## start Excerpt to read

If you suspect someone has hypothermia, take their body temperature. If the person's temperature is below 96° F, the situation is an emergency - get medical attention immediately.
If the person has symptoms of hypothermia and a temperature cannot be taken, call 911.
It is important that victims of hypothermia receive immediate medical attention. While waiting for medical attention, some methods of dealing with a hypothermia victim include the following:
- Seek medical attention as soon as possible.
- Get the person into a warm room or shelter.
- Remove any wet clothing.
- Warm the center of the body first—the chest, neck head, and groin—using an electric blanket or skin-to-skin contact, with your own body heat providing warmth to the victim.
- Don't rub the person's arms or legs, which can make the problem worse as it may cause cool blood that had pooled in the extremities to return to the circulation and cause a further drop in core temperature.
- Be careful to not handle the victim roughly.
- Offer warm, non-alcoholic drinks if available, but never try to give an unconscious person something to drink.
- Once the body temperature begins to increase, keep the person dry and wrapped in warm blankets.
- Avoid alcohol or cigarettes, both of which hamper the body's ability to warm.

## end Excerpt to read
## start Material for this exercise

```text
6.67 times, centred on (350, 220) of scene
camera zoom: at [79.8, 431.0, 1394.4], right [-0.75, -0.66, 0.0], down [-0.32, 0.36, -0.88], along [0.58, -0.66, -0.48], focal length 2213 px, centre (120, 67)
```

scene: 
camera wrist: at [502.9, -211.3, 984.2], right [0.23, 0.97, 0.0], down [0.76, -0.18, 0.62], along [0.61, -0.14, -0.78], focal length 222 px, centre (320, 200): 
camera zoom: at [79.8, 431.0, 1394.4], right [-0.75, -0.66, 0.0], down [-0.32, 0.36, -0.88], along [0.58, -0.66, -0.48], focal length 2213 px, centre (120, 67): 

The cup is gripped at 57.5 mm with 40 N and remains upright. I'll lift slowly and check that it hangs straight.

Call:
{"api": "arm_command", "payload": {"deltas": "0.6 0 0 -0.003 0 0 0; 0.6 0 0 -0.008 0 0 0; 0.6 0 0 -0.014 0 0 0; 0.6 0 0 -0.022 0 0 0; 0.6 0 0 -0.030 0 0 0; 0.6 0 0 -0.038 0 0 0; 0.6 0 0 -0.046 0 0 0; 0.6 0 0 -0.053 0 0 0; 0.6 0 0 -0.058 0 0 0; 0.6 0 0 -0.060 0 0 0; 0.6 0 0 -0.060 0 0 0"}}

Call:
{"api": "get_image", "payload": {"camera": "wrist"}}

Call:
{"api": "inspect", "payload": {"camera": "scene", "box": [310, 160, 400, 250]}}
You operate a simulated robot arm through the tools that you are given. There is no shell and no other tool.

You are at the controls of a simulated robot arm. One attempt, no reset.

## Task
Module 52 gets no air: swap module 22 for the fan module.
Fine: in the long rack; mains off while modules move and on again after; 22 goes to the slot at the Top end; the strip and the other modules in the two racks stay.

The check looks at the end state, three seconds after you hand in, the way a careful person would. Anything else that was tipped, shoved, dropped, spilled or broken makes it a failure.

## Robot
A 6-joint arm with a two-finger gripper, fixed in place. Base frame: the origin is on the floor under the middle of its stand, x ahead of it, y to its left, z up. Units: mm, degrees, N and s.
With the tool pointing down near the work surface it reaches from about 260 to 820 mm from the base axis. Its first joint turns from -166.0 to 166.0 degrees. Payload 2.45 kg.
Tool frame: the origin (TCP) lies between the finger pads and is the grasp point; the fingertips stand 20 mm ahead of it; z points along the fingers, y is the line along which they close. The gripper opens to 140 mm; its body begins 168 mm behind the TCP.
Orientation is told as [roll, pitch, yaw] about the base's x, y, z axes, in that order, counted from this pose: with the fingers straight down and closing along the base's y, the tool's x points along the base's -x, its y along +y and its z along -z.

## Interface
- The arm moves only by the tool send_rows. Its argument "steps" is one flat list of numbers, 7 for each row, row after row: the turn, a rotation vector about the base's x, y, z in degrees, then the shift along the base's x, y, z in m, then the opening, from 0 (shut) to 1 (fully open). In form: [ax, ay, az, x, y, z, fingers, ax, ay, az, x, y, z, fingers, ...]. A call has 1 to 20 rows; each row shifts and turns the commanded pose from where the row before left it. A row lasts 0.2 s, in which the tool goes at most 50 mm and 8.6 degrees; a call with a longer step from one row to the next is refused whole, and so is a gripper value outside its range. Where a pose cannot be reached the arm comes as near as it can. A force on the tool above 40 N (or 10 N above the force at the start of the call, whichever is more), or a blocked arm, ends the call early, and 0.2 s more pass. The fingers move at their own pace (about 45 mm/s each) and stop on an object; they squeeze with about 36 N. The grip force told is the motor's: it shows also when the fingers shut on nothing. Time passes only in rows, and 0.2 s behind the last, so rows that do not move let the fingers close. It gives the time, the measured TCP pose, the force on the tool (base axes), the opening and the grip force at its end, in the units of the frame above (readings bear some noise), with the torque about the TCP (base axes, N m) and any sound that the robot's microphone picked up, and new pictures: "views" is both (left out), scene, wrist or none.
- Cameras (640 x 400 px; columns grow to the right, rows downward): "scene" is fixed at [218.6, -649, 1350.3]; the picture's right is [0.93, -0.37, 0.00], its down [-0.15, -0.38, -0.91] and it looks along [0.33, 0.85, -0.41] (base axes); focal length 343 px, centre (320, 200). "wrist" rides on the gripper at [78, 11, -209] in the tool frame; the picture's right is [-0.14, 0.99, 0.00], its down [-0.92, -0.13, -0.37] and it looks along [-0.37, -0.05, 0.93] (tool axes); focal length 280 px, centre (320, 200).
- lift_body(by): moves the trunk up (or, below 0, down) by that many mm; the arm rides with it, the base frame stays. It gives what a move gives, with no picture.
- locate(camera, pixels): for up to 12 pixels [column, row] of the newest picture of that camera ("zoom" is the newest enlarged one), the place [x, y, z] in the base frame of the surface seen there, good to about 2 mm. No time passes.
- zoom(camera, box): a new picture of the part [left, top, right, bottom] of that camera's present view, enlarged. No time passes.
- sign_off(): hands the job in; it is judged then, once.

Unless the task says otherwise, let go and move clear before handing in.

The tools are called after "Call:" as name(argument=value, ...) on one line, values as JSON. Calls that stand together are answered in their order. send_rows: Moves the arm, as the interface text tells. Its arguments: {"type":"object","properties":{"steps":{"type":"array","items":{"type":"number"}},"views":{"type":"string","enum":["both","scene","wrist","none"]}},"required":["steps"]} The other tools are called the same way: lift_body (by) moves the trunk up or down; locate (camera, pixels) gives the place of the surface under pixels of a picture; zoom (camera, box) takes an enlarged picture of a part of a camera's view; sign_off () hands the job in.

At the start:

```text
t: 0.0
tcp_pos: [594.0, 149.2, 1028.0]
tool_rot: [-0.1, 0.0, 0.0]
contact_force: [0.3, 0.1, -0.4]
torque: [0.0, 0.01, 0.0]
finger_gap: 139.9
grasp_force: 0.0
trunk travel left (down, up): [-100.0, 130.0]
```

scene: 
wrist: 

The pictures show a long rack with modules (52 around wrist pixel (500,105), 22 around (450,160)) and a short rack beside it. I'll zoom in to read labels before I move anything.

## end Material for this exercise

> [Required tasks]:
• 1. Extract exactly and only the span of lines that begins at the line containing "camera wrist: at" and ends at the line containing "Module 52 gets". Leave out blank lines and number the others, starting at 1.
• 2. Your answer continues the excerpt to read from its final sentence.

> [Answers per task]:
• 1.
1. camera wrist: at [502.9, -211.3, 984.2], right [0.23, 0.97, 0.0], down [0.76, -0.18, 0.62], along [0.61, -0.14, -0.78], focal length 222 px, centre (320, 200): 
2. camera zoom: at [79.8, 431.0, 1394.4], right [-0.75, -0.66, 0.0], down [-0.32, 0.36, -0.88], along [0.58, -0.66, -0.48], focal length 2213 px, centre (120, 67): 
3. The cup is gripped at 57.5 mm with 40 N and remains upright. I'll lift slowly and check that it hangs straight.
4. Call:
5. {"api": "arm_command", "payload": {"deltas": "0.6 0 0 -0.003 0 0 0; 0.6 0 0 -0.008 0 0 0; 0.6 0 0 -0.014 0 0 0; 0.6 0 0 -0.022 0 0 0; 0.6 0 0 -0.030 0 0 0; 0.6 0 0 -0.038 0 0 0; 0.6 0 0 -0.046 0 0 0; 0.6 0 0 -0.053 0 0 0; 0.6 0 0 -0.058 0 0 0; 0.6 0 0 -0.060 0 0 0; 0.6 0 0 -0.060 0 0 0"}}
6. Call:
7. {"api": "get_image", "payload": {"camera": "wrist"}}
8. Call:
9. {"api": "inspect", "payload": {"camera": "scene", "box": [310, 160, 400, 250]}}
10. You operate a simulated robot arm through the tools that you are given. There is no shell and no other tool.
11. You are at the controls of a simulated robot arm. One attempt, no reset.
12. ## Task
13. Module 52 gets no air: swap module 22 for the fan module.

• 2.
Can I Prevent Hypothermia?
Be aware of these tips to help prevent hypothermia:
- Some prescription and over-the-counter meds may increase your risk for hypothermia. Ask your doctor if this pertains to you.
- Set your home's thermostat to at least 68 degrees. Even mildly cool homes with temperatures from 60 to 65 degrees can trigger hypothermia in older people.
- To stay warm at home, wear long underwear under your clothes, along with socks and slippers. Use a blanket to keep your legs and shoulders warm.
- When going outside in the cold, wear a hat, scarf, gloves, along with several layers of loose clothing to trap warm air between the layers.
- Carry a fully charged cell phone when you go out, and let someone know when you're venturing outside.
Hypothermia can occur even when a person is inside.